Not more privy to anything within Apple than anyone else here, but it seems you roll MobileMe at least a week before 2.0 and do 2.0 at least a week before iPhone 3G launch. Stagger. More consistent traffic over a longer period of time sounds better than everyone jumping in the pool at once. But again, I have no idea the details of the launch - form Apple's end. Just that of a user. And it has not been successful. In the least.

Let's hope we can all put this botched transition behind us and move forward.
 
What does 0.0001% risk mean? Sounds like a bullsh*t pr quote which sounds good but doesn't actually mean anything.

To achieve this reliability figure all you need is reliable RAID, daily backup of all data, and offsite backup on a near daily basis.
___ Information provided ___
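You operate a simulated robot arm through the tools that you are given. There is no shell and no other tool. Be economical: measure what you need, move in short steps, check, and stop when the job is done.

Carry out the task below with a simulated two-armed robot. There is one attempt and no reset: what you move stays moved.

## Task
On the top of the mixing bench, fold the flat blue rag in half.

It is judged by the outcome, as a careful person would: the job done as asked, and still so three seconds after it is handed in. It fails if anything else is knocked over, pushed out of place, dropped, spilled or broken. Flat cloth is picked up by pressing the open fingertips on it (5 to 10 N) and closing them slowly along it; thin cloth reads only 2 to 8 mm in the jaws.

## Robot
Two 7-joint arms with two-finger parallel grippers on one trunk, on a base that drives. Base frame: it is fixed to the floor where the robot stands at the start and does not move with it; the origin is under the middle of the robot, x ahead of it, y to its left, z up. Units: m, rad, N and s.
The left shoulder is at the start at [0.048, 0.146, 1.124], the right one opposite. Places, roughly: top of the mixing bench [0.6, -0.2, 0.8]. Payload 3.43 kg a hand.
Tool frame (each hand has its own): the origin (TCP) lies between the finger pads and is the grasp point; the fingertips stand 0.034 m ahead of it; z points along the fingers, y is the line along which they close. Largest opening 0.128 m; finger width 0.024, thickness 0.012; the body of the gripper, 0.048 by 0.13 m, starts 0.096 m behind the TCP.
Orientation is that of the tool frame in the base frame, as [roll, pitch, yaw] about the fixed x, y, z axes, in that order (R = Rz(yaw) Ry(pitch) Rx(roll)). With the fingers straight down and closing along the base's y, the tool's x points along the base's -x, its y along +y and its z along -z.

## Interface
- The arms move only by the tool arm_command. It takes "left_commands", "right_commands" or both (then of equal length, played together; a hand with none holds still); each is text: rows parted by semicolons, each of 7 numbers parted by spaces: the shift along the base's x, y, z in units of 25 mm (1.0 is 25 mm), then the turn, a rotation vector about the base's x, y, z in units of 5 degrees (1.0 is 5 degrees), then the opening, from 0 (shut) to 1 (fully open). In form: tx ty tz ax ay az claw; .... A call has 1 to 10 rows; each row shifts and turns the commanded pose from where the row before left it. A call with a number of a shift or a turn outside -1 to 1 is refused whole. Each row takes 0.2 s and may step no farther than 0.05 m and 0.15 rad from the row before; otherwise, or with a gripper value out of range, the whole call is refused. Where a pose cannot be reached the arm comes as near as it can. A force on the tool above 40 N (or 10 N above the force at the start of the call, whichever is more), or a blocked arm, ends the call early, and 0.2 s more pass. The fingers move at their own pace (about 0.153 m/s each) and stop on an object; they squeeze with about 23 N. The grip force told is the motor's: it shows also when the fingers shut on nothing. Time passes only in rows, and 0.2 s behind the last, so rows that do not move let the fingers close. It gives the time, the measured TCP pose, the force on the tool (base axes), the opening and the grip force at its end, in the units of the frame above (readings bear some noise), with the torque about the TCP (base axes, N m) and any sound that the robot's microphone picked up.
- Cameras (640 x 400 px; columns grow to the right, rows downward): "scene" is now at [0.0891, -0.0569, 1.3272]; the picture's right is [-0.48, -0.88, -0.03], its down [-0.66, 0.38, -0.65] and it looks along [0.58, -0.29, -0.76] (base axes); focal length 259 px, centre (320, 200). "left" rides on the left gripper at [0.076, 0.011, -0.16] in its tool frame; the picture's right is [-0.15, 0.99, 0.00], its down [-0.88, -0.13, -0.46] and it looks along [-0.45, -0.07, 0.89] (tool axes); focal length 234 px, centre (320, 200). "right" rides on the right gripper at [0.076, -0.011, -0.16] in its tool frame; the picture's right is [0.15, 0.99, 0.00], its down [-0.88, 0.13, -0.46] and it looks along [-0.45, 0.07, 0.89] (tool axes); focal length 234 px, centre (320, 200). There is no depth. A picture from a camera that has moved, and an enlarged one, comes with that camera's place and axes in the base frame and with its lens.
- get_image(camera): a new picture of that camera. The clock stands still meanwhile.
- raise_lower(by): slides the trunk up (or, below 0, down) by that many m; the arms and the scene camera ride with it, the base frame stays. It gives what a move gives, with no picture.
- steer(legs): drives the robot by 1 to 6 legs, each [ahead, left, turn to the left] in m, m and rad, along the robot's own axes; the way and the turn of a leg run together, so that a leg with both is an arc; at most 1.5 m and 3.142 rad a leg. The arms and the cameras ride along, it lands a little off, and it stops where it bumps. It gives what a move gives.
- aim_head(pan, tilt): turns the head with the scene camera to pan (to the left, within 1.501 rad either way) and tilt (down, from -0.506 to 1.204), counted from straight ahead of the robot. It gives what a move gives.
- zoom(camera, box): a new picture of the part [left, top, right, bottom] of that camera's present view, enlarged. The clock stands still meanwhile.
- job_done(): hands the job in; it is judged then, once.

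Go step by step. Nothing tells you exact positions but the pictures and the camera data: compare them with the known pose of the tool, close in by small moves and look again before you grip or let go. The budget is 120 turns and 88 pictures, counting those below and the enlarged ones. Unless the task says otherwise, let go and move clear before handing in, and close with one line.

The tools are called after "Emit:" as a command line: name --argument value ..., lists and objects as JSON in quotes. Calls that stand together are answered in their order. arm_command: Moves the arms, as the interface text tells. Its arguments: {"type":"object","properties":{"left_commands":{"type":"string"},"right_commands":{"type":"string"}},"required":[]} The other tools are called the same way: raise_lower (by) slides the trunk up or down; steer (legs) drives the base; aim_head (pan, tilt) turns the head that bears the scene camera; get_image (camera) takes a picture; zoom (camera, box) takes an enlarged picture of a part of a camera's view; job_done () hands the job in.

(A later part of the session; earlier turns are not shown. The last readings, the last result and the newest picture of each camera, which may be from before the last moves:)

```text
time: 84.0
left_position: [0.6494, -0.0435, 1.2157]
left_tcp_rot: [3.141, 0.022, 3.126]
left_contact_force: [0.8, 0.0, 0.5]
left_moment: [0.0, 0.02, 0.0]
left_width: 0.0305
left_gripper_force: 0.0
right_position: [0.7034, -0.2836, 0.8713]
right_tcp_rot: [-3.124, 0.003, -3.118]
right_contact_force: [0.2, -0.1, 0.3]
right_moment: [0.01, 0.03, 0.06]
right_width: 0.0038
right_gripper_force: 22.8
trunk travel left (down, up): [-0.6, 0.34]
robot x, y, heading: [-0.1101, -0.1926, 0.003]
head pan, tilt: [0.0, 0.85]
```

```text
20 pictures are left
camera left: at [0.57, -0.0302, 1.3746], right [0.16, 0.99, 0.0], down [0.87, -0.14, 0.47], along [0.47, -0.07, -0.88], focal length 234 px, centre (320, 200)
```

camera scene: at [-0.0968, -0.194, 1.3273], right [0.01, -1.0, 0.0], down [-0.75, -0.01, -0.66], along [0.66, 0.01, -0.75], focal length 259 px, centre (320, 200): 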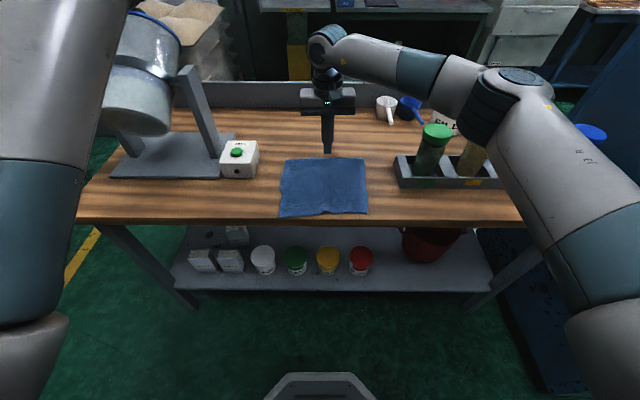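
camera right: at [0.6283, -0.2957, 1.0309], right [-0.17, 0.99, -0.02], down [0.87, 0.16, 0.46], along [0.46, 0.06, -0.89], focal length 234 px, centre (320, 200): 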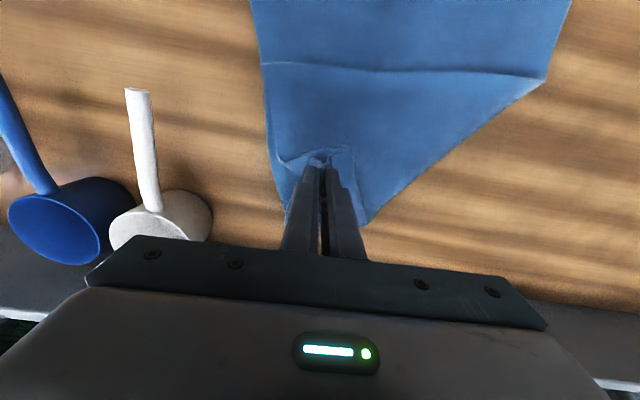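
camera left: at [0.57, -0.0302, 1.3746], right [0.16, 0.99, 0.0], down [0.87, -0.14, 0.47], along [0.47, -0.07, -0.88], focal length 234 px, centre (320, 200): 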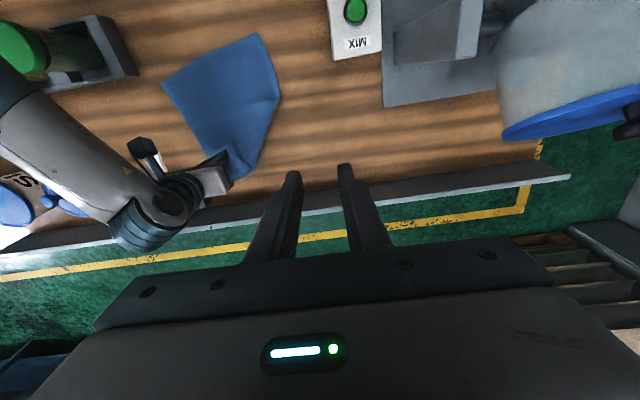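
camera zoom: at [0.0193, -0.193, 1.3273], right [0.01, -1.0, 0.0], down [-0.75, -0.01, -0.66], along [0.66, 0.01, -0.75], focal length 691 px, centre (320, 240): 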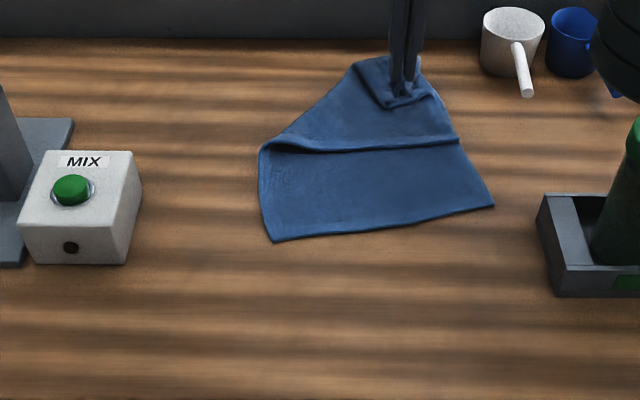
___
This is established technology and procedure.

If Apple is not doing that, they are overextended. One wonders if this could be solved by having a co-location agreement with Google, who has similar problems, if on a larger scale.

One also wonders if the adoption rate is actually taxing the bandwidth capacity of their new (former Worldcom) Telco site and their regional provider switch(es).

Rocketman
 
Perhaps they should have hired some real IT knowledgeable personnel instead of promoting Genius Bar retail employees.:rolleyes: Not a good view from the buisnesses considering Apple for enterprise solutions.
 
Yeah... the only problem with that is that you loose everything that hasnt been backed up, and they cant do that...

I work for a newspaper, and more than once during failures we've not restored from backup, too much would've been lost.
(

If that's the case they need to modify their backup schedule. A major reason for backups is to protect from catastrophic failure, the kind you can't recover any data from. They should be doing daily full backups and differentials each hour. Then when the server fails, you don't lose more than one hour of data.

I would go so far as to say that for an enterprise level system, they should be running mirrored backup servers, meaning that if a server fails there is a mirror copy with current data sitting there passively waiting to be activated.

A 5 day outage for a server failure is completely unacceptable in the business world, there's just no excuse for it.
 
maybe they should call microsoft and ask for help.......

just playin i love you :apple:

There's truth in what you say. In the email realm, Microsoft is top dog for good reason. Exchange is an excellent product, Apple could do worse than to copy what MS has done in that arena.
 
I'd hate to be steve at the next keynote or something, imagine how embarassing it'd be to have to sorta... "walk around" this issue I can imagine steve nervously apologizing for this giant wreck already. Hah and watch as he tries to twist it in a way that makes apple seem good. :p cause thats simply apples way of doing stuff.
 
My PERSONAL home server has a real-time redundant backup with a weekly off-site backup.

I could probably host MobileMe off my cable connection and MacPro and do it better. (okay, not really, but still)
 
maybe they shouldn't have stopped selling their XRaids... they may have had some backups.

My guess is a hard drive died and they are trying to "recover" it at a data recovery place and its not going so good.. what else would take 5 days, really? I can set up a new mail server in 30 minutes and I'm a small potatoes ISP in comparison to apple.

Of course, Apple's mail server sucks ass.
 
And another thing while we're talking about MobileMe... just what does it do for you that the free suite of Google apps doesn't (Gmail, Docs, Calendar, Reader, etc etc)?

I use all of the Google apps and they are great. I've never once had an email outage, and they all work very well from my iphone also.
 
Ever since the initial launch problems were resolved, I had been in the clear as far as problems until late last night...like around 3am...Mail.app kept telling me to type in my password for MM because it was incorrect and I never changed it...then it couldn't retrieve my mail. Then this morning I noticed that my Google Calendar agenda, which I have emailed to me every morning at 4:34am (as a side note...does anyone else get this email at 4:34 cdt every morning? its been consistent ant for over a year...just wondered if thats the time it always is sent or what). Anyhow, my mail showed up at like 6:08am or something like that...with a timestamp of 4:34am. So it apparently didn't get pushed at all. I assume that Apple took some servers down overnight to try to fix some things and brought them back up when most people are getting up. Weird.

Start off topic...

You know what I want? I want it to display my email subject with a few lines on my home screen when I get a new message. Just like text, it dings, but no result. I was just thinking about that today and want it now.

Ok, back to the horrendous MM launch.....
 
I kinda feel bad for Apple right now. It's quite embarassing.

At this point, I don't. We're seeing a lot of mistakes that have Apple would have never let get through before. I don't know if its being over extended, greed, or arrogance, but Apple seems more concerned with launching on deadlines, ready or not, than making a good produce. You start worrying only about the business side and your own ego, then your Microsoft.